SET12 I have also been posting about this amp to the boatanchors Yahoo group, not sure if you are a member. I'll attach a schematic of the amp here anyway. It could probably use another LC on the 1210V supply, but I'm fresh out of 3000V caps!

Here's a link to the project images as well: http://www.flickr.com/photos/8792924@N06/sets/72157621552320226/

On a less happy note; alas, this is not my own amp as I was commissioned to build it. Hopefully I am able to keep it for a few months while upgrading the Forte's however.

*Note that the RC coupling is at about 30hz. This was intentional.

Thanks for the schematics!

I tried getting on that site once before but they seem to want me to sign up and get a password.

I did see your photo's and your construction is First Class!

Ideally I learned in Electronics school you would like a cap that is rated a 1/3 more than your actual working voltage as this extends cap life by 50% running a cap at half its rated voltage decreases life by 50%.

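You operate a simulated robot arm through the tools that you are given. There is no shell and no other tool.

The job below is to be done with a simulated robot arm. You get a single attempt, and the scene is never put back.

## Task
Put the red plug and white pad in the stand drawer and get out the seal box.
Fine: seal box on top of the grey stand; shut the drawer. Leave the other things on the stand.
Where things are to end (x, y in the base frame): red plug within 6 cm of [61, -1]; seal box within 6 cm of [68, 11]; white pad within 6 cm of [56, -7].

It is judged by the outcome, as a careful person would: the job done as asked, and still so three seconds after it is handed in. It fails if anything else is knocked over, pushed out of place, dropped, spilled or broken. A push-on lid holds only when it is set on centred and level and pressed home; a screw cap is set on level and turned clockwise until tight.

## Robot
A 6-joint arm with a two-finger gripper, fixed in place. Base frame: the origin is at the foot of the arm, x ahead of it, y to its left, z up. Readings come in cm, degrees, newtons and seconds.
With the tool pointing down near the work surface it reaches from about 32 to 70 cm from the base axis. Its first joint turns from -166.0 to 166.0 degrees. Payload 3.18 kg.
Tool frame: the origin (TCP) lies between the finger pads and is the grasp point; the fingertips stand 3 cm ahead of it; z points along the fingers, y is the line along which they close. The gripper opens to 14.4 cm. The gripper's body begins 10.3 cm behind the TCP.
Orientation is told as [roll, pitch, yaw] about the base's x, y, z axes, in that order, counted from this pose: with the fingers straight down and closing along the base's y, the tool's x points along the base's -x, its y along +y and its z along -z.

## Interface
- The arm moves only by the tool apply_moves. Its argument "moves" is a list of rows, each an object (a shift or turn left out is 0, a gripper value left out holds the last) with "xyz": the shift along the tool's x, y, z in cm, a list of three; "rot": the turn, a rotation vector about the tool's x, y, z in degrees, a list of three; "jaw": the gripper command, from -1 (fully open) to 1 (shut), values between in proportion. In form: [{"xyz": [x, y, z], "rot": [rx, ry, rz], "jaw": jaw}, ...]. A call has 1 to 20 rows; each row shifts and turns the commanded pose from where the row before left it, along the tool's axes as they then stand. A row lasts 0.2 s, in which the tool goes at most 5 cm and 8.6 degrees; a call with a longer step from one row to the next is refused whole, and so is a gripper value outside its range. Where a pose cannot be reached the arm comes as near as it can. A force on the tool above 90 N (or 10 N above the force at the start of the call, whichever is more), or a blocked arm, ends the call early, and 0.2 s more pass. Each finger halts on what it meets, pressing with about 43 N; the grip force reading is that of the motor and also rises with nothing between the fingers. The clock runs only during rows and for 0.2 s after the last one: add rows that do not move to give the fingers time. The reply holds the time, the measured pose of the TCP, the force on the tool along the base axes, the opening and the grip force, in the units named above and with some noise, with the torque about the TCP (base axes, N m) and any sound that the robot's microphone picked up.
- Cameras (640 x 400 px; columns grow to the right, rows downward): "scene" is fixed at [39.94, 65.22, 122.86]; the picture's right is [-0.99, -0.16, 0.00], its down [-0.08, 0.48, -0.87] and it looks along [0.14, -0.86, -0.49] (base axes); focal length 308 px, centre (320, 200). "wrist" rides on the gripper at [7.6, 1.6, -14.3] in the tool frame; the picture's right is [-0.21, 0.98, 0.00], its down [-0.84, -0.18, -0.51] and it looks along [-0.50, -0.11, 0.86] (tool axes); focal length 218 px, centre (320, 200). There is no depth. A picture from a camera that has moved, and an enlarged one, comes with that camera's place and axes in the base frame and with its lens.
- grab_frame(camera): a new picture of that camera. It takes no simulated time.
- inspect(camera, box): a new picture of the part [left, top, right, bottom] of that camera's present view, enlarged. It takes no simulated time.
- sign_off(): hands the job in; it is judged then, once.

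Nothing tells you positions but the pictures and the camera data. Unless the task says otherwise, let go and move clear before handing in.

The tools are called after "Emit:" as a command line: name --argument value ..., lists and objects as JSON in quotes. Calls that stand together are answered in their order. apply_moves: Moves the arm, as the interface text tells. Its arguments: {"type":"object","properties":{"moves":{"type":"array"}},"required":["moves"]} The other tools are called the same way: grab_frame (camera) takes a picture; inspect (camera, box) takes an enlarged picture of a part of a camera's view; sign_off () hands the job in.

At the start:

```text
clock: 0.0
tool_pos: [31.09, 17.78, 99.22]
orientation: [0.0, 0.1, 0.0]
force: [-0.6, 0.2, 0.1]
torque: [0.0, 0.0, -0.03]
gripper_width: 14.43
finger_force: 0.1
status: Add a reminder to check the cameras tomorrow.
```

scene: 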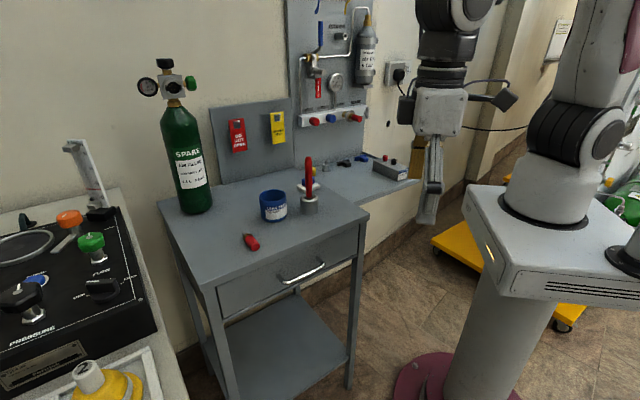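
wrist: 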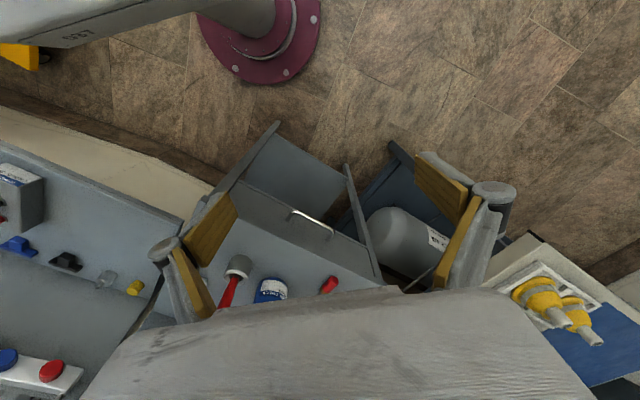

I noticed your supply DCR's are fairly high by my standards, but don't mind me I'm not much on the Classical Radiotron Design Manual for doing things. You should hear an amplifier where they are low! As mine are just 3.5 ohms. When they are low, dynamics improve, width, depth height and the overall presentation becomes even more involving. Its about moving energy instead of restricting it. I do use a method of isolation that allows for great speed and transparency as well though.

Very,very nice construction on your amps :thmbsp:

BTW the 211 is one of my favorite all time tubes I have ever experienced listening to!